It’s no secret that I’m a very big fan of the novels of Edgar Rice Burroughs (1875-1950). I was raised on Tarzan and John Carter of Mars paperbacks when I was a kid, attracted first by Frank Frazetta’s awesome covers, then drawn directly into the fantastic worlds that Burroughs created in his stories.

I was present at the centenary celebration of Tarzan and John Carter in Tarzana, California, in 2012. I have personally met three movie-TV Tarzans — Ron Ely, Casper Van Dien, and the late Denny Miller. I’m even the founder of an Edgar Rice Burroughs fan page on Facebook.

But I’m the first to admit that I sometimes have problems with Burroughs.

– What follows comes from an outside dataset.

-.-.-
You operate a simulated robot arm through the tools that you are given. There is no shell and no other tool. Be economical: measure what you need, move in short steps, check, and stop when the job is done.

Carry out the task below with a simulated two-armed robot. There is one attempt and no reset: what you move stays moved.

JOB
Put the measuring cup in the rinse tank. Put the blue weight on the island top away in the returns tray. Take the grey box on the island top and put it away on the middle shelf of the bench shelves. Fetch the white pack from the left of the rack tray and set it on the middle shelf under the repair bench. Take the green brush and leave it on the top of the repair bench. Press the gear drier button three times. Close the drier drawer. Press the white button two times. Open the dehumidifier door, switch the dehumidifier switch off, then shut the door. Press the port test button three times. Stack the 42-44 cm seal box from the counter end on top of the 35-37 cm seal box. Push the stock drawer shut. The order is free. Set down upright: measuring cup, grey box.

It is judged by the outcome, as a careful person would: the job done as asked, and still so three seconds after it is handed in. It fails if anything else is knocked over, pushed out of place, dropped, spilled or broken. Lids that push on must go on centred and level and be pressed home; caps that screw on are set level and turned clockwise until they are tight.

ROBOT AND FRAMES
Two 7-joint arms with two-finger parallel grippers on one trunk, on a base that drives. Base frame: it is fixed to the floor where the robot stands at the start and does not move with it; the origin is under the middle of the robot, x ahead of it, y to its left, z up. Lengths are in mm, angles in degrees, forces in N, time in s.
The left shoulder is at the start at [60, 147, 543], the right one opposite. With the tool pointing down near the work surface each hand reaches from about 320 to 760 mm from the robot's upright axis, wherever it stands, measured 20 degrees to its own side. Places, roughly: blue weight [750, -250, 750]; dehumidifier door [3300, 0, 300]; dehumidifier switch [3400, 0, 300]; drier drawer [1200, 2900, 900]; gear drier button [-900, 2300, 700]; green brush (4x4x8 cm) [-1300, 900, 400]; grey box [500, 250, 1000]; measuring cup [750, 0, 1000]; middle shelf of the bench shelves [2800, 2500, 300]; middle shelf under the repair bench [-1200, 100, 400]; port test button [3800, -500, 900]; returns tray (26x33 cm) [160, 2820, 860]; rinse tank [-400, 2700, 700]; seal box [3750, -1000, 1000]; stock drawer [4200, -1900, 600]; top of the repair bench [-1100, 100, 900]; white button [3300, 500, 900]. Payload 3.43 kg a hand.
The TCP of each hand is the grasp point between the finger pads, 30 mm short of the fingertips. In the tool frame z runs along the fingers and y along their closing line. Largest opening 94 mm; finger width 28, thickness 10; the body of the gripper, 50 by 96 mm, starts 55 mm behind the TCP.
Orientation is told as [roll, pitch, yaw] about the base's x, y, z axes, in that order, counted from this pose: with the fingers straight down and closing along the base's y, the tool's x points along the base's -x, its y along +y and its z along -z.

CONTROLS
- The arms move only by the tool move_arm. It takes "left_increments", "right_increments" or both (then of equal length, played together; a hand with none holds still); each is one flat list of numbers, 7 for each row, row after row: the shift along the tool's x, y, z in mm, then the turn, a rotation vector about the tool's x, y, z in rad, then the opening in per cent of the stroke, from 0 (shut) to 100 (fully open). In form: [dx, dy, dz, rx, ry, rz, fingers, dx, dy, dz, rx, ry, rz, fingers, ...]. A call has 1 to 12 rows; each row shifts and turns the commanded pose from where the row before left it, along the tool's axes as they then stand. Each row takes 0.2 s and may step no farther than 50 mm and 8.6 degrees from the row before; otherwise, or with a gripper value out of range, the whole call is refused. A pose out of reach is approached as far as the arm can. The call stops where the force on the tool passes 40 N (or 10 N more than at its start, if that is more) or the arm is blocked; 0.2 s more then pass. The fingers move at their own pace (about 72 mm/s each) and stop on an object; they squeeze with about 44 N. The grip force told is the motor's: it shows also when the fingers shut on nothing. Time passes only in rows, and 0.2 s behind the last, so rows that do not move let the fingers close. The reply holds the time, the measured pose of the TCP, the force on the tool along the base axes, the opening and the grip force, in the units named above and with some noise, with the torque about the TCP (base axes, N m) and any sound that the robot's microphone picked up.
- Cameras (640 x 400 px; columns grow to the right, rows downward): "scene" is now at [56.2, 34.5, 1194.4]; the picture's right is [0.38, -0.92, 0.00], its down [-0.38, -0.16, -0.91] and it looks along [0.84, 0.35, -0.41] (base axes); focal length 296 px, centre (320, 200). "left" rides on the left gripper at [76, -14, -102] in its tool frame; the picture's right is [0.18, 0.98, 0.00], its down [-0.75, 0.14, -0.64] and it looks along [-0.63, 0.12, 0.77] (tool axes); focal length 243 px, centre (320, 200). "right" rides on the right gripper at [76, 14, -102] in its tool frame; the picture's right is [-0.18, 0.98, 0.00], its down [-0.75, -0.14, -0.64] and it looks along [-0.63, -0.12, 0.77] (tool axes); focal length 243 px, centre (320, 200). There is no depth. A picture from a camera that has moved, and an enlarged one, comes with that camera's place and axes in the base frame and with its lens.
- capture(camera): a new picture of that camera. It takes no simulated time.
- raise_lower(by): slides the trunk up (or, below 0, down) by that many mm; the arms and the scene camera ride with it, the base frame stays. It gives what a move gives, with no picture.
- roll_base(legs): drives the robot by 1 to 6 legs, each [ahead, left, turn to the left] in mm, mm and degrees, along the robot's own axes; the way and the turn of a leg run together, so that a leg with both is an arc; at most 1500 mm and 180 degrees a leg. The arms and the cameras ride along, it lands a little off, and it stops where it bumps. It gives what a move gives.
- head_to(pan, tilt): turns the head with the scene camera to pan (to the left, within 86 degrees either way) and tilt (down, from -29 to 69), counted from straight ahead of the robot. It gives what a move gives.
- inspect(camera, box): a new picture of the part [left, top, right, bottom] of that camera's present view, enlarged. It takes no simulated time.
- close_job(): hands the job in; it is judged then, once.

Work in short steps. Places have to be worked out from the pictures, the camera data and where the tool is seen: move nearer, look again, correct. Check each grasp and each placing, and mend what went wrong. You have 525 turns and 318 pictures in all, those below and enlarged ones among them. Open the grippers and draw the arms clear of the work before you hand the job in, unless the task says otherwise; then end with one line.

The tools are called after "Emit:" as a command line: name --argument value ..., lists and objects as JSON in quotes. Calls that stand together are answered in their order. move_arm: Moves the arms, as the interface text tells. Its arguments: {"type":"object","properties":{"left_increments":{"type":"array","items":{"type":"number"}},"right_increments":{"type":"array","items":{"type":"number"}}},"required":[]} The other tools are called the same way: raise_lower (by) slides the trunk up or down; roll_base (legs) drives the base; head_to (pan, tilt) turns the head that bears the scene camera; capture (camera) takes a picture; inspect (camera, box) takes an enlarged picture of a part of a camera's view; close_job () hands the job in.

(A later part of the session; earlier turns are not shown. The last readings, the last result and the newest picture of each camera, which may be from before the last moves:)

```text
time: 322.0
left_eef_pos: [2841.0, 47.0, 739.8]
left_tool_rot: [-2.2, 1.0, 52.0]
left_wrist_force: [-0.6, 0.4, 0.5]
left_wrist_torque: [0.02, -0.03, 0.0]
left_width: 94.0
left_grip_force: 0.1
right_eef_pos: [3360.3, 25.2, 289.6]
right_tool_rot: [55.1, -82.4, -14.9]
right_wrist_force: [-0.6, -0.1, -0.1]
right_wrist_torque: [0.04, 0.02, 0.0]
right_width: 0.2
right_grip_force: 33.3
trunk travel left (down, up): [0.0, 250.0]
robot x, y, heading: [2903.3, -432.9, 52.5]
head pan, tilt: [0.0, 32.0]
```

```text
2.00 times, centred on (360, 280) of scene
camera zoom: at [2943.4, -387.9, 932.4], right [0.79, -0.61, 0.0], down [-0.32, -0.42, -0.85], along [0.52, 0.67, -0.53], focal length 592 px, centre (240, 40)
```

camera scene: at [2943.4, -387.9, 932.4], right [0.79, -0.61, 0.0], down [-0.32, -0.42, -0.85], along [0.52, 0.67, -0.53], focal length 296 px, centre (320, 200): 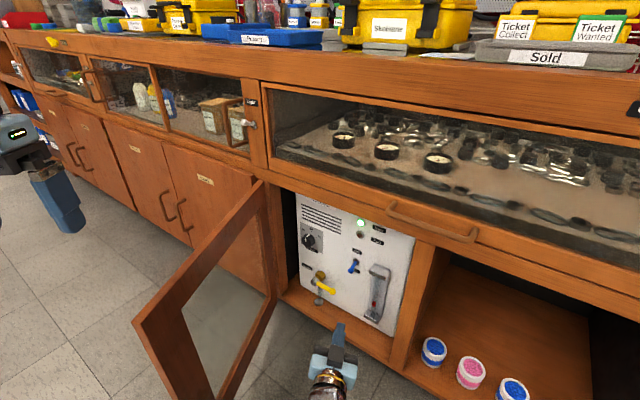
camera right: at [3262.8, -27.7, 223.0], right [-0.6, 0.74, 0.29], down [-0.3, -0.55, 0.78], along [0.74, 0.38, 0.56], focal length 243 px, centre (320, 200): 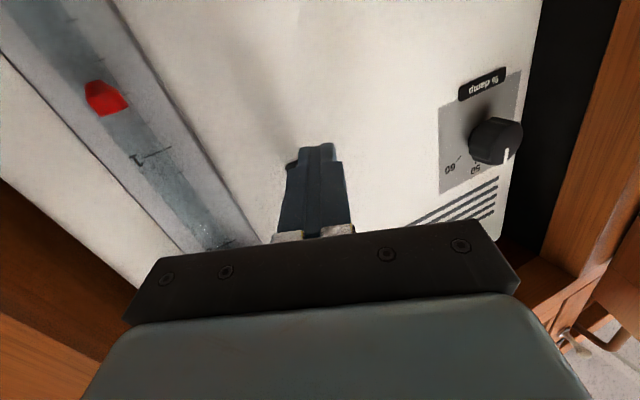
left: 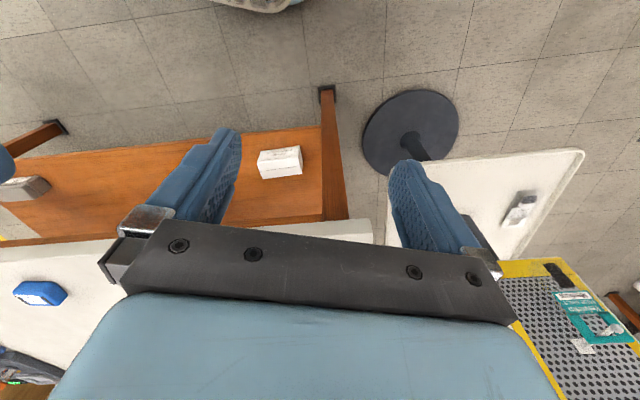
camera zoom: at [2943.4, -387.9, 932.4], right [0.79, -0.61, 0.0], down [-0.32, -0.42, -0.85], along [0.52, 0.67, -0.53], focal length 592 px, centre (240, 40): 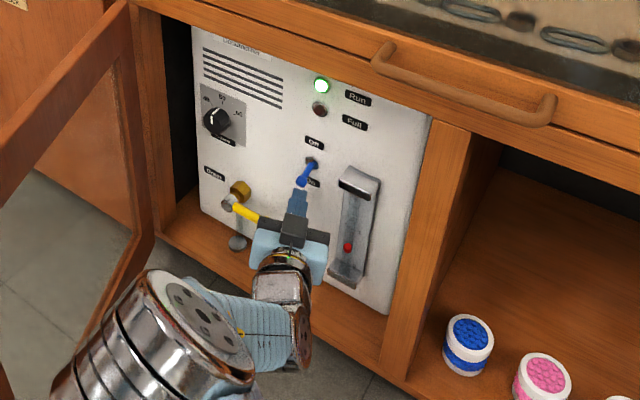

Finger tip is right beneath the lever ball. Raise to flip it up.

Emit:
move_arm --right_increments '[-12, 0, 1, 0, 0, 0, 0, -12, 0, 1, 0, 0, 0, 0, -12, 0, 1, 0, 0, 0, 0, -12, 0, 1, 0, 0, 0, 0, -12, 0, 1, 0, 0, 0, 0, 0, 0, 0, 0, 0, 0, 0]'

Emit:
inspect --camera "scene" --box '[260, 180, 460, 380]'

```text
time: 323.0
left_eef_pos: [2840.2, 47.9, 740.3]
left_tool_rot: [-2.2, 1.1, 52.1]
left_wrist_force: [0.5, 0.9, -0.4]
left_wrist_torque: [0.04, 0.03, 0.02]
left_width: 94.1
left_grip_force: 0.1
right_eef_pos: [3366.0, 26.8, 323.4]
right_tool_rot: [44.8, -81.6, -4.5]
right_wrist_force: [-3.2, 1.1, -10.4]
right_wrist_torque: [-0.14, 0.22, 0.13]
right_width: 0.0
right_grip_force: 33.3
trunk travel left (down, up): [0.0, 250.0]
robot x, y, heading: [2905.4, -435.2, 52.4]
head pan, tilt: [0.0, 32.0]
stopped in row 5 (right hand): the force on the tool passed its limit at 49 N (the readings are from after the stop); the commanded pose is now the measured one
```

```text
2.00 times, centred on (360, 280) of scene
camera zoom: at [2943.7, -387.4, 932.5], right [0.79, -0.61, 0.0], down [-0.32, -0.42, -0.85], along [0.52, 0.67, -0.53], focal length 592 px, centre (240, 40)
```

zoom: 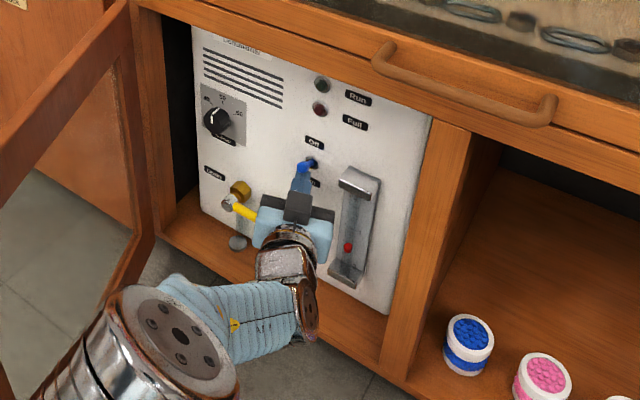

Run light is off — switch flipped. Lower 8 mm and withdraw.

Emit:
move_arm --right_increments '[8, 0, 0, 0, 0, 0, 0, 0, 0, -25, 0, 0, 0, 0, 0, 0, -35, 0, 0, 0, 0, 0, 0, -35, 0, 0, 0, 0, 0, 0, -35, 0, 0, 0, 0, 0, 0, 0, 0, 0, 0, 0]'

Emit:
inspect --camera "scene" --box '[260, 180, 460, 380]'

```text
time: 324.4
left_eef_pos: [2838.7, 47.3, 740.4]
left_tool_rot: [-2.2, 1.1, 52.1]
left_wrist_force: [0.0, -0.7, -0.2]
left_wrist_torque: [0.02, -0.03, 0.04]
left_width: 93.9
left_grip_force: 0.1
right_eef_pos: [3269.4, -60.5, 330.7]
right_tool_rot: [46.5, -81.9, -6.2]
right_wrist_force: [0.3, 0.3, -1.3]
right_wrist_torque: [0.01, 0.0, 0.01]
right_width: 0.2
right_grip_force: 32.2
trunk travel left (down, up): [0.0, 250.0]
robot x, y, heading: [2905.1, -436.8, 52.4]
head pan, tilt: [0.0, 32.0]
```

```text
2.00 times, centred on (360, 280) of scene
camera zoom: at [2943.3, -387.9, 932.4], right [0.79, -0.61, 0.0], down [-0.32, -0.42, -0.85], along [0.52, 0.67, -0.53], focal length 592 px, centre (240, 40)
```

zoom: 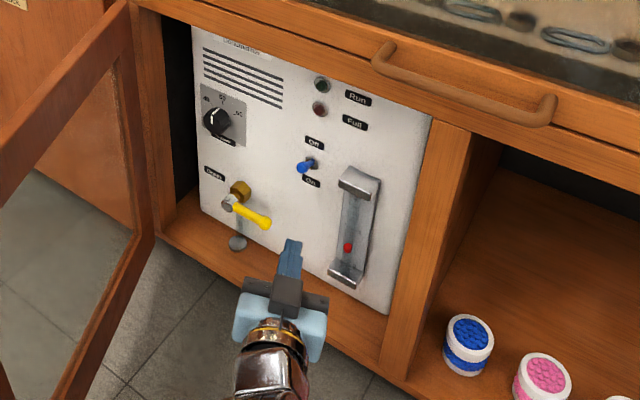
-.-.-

One of those problems surfaced recently during my return visit to his seven Pellucidar novels. I first read that series when I was in the eighth grade. The books are filled with thrilling adventures at the earth’s core, neat dinosaurs, cavemen, and at least one beautiful woman (aptly named Dian the Beautiful). That’s all I got out of those stories way back then.

Now, though, I can’t help but see with much more mature eyes a very obvious early 20th century strain of empire-building beyond hero David Innes’ derring-do. The second book, Pellucidar (1915), is about Innes’ return to the center of the earth to find his beloved Dian. But along the way, despite singing high praises for the simpler, more primitive life found in Pellucidar, Burroughs’ protagonist spends a good part of his time dragging the conveniences and weaponry of the “civilized” outer world into his paradise. And in the course of doing so, he builds himself quite a kingdom. Get a load of this:

We have just laws and only a few of them. Our people are happy because they are always working at something which they enjoy. There is no money, nor is any money value placed upon any commodity. Perry and I were as one in resolving that the root of all evil should not be introduced into Pellucidar while we lived.

A man may exchange that which he produces for something which he desires that another has produced; but he cannot dispose of the thing he thus acquires. In other words, a commodity ceases to have pecuniary value the instant that it passes out of the hands of its producer. All excess reverts to government; and, as this represents the production of the people as a government, government may dispose of it to other peoples in exchange for that which they produce. Thus we are establishing a trade between kingdoms, the profits from which go to the betterment of the people — to building factories for the manufacture of agricultural implements, and machinery for the various trades we are gradually teaching the people. …

We are very happy, Dian and I, and I would not return to the outer world for all the riches of all its princes. I am content here. Even without my imperial powers and honors I should be content…

Spoken like a true despot.

Ironically, Edgar Rice Burroughs also wrote what I consider a fine “lost” liberty classic, which I wrote about last year.